— Task to carry out —
Set down each line of the data below exactly as it stands, dropping the pictures.

────────────────

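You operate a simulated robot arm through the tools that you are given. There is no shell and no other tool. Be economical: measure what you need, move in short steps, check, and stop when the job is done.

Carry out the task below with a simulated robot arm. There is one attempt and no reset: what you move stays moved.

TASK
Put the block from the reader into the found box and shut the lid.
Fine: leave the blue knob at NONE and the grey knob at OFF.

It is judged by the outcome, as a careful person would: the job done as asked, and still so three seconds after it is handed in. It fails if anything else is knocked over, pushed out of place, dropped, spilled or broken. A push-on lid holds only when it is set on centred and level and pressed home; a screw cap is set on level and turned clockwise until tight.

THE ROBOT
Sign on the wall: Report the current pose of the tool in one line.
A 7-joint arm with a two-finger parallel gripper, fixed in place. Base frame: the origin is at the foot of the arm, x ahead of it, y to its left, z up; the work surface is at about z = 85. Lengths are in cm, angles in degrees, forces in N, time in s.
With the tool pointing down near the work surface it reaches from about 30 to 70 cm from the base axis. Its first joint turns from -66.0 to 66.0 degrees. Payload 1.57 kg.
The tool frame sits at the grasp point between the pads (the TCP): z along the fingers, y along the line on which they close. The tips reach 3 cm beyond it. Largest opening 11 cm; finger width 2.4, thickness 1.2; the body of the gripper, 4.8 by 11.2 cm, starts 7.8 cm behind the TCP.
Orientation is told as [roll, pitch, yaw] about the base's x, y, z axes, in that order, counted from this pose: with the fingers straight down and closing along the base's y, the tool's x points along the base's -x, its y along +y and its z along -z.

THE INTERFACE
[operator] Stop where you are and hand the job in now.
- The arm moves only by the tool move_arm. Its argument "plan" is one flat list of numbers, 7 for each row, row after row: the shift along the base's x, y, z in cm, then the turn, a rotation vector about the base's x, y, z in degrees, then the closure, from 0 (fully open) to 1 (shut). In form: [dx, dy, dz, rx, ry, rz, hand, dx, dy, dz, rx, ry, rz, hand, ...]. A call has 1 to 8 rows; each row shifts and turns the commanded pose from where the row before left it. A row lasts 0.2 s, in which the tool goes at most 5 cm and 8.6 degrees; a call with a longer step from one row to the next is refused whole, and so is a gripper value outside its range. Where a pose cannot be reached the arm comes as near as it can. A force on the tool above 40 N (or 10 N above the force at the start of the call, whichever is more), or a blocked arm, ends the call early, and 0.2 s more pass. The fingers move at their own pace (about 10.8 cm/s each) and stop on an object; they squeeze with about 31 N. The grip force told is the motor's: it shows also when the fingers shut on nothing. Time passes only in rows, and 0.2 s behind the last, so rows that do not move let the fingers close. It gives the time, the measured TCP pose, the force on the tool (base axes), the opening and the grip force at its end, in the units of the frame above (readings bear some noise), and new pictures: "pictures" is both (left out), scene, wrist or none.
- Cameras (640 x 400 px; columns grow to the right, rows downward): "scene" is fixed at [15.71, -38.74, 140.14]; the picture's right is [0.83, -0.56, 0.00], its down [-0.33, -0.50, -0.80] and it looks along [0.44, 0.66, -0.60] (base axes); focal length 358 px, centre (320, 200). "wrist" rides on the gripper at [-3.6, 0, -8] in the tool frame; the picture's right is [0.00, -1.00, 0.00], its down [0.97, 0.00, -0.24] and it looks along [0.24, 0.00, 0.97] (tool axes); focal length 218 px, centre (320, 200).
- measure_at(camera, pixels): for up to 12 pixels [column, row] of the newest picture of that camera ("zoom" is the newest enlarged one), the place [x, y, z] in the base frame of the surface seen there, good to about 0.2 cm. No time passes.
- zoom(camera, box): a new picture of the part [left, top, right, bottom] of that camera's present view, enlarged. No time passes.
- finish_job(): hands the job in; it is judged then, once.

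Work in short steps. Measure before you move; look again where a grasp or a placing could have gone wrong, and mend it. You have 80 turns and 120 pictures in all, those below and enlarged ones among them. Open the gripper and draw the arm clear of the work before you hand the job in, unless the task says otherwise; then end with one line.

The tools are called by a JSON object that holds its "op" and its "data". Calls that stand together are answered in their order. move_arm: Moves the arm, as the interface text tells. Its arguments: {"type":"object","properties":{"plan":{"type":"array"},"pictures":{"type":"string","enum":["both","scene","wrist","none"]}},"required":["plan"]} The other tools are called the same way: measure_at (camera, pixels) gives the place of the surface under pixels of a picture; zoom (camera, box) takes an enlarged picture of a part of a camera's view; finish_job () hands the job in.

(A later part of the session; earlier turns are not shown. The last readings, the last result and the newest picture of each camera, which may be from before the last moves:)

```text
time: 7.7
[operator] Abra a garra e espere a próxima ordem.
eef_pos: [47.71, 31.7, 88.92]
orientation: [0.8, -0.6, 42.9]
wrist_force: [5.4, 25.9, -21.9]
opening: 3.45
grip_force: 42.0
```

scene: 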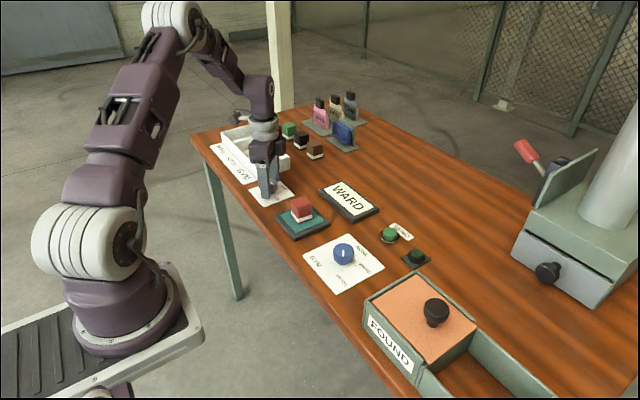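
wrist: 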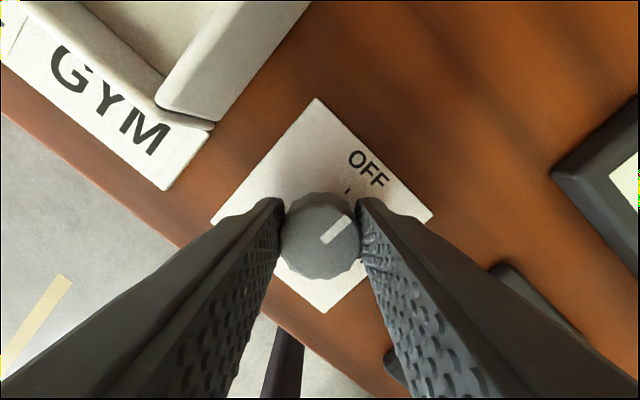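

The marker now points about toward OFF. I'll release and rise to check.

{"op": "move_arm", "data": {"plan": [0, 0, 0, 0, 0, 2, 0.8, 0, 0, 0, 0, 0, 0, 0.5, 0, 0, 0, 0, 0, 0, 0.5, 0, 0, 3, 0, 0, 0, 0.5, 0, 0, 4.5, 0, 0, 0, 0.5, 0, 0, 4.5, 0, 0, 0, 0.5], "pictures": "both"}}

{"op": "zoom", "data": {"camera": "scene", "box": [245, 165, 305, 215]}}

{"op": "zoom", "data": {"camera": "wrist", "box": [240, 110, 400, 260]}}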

────────────────

— Right answer —
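You operate a simulated robot arm through the tools that you are given. There is no shell and no other tool. Be economical: measure what you need, move in short steps, check, and stop when the job is done.

Carry out the task below with a simulated robot arm. There is one attempt and no reset: what you move stays moved.

TASK
Put the block from the reader into the found box and shut the lid.
Fine: leave the blue knob at NONE and the grey knob at OFF.

It is judged by the outcome, as a careful person would: the job done as asked, and still so three seconds after it is handed in. It fails if anything else is knocked over, pushed out of place, dropped, spilled or broken. A push-on lid holds only when it is set on centred and level and pressed home; a screw cap is set on level and turned clockwise until tight.

THE ROBOT
Sign on the wall: Report the current pose of the tool in one line.
A 7-joint arm with a two-finger parallel gripper, fixed in place. Base frame: the origin is at the foot of the arm, x ahead of it, y to its left, z up; the work surface is at about z = 85. Lengths are in cm, angles in degrees, forces in N, time in s.
With the tool pointing down near the work surface it reaches from about 30 to 70 cm from the base axis. Its first joint turns from -66.0 to 66.0 degrees. Payload 1.57 kg.
The tool frame sits at the grasp point between the pads (the TCP): z along the fingers, y along the line on which they close. The tips reach 3 cm beyond it. Largest opening 11 cm; finger width 2.4, thickness 1.2; the body of the gripper, 4.8 by 11.2 cm, starts 7.8 cm behind the TCP.
Orientation is told as [roll, pitch, yaw] about the base's x, y, z axes, in that order, counted from this pose: with the fingers straight down and closing along the base's y, the tool's x points along the base's -x, its y along +y and its z along -z.

THE INTERFACE
[operator] Stop where you are and hand the job in now.
- The arm moves only by the tool move_arm. Its argument "plan" is one flat list of numbers, 7 for each row, row after row: the shift along the base's x, y, z in cm, then the turn, a rotation vector about the base's x, y, z in degrees, then the closure, from 0 (fully open) to 1 (shut). In form: [dx, dy, dz, rx, ry, rz, hand, dx, dy, dz, rx, ry, rz, hand, ...]. A call has 1 to 8 rows; each row shifts and turns the commanded pose from where the row before left it. A row lasts 0.2 s, in which the tool goes at most 5 cm and 8.6 degrees; a call with a longer step from one row to the next is refused whole, and so is a gripper value outside its range. Where a pose cannot be reached the arm comes as near as it can. A force on the tool above 40 N (or 10 N above the force at the start of the call, whichever is more), or a blocked arm, ends the call early, and 0.2 s more pass. The fingers move at their own pace (about 10.8 cm/s each) and stop on an object; they squeeze with about 31 N. The grip force told is the motor's: it shows also when the fingers shut on nothing. Time passes only in rows, and 0.2 s behind the last, so rows that do not move let the fingers close. It gives the time, the measured TCP pose, the force on the tool (base axes), the opening and the grip force at its end, in the units of the frame above (readings bear some noise), and new pictures: "pictures" is both (left out), scene, wrist or none.
- Cameras (640 x 400 px; columns grow to the right, rows downward): "scene" is fixed at [15.71, -38.74, 140.14]; the picture's right is [0.83, -0.56, 0.00], its down [-0.33, -0.50, -0.80] and it looks along [0.44, 0.66, -0.60] (base axes); focal length 358 px, centre (320, 200). "wrist" rides on the gripper at [-3.6, 0, -8] in the tool frame; the picture's right is [0.00, -1.00, 0.00], its down [0.97, 0.00, -0.24] and it looks along [0.24, 0.00, 0.97] (tool axes); focal length 218 px, centre (320, 200).
- measure_at(camera, pixels): for up to 12 pixels [column, row] of the newest picture of that camera ("zoom" is the newest enlarged one), the place [x, y, z] in the base frame of the surface seen there, good to about 0.2 cm. No time passes.
- zoom(camera, box): a new picture of the part [left, top, right, bottom] of that camera's present view, enlarged. No time passes.
- finish_job(): hands the job in; it is judged then, once.

Work in short steps. Measure before you move; look again where a grasp or a placing could have gone wrong, and mend it. You have 80 turns and 120 pictures in all, those below and enlarged ones among them. Open the gripper and draw the arm clear of the work before you hand the job in, unless the task says otherwise; then end with one line.

The tools are called by a JSON object that holds its "op" and its "data". Calls that stand together are answered in their order. move_arm: Moves the arm, as the interface text tells. Its arguments: {"type":"object","properties":{"plan":{"type":"array"},"pictures":{"type":"string","enum":["both","scene","wrist","none"]}},"required":["plan"]} The other tools are called the same way: measure_at (camera, pixels) gives the place of the surface under pixels of a picture; zoom (camera, box) takes an enlarged picture of a part of a camera's view; finish_job () hands the job in.

(A later part of the session; earlier turns are not shown. The last readings, the last result and the newest picture of each camera, which may be from before the last moves:)

```text
time: 7.7
[operator] Abra a garra e espere a próxima ordem.
eef_pos: [47.71, 31.7, 88.92]
orientation: [0.8, -0.6, 42.9]
wrist_force: [5.4, 25.9, -21.9]
opening: 3.45
grip_force: 42.0
```

scene: 
wrist: 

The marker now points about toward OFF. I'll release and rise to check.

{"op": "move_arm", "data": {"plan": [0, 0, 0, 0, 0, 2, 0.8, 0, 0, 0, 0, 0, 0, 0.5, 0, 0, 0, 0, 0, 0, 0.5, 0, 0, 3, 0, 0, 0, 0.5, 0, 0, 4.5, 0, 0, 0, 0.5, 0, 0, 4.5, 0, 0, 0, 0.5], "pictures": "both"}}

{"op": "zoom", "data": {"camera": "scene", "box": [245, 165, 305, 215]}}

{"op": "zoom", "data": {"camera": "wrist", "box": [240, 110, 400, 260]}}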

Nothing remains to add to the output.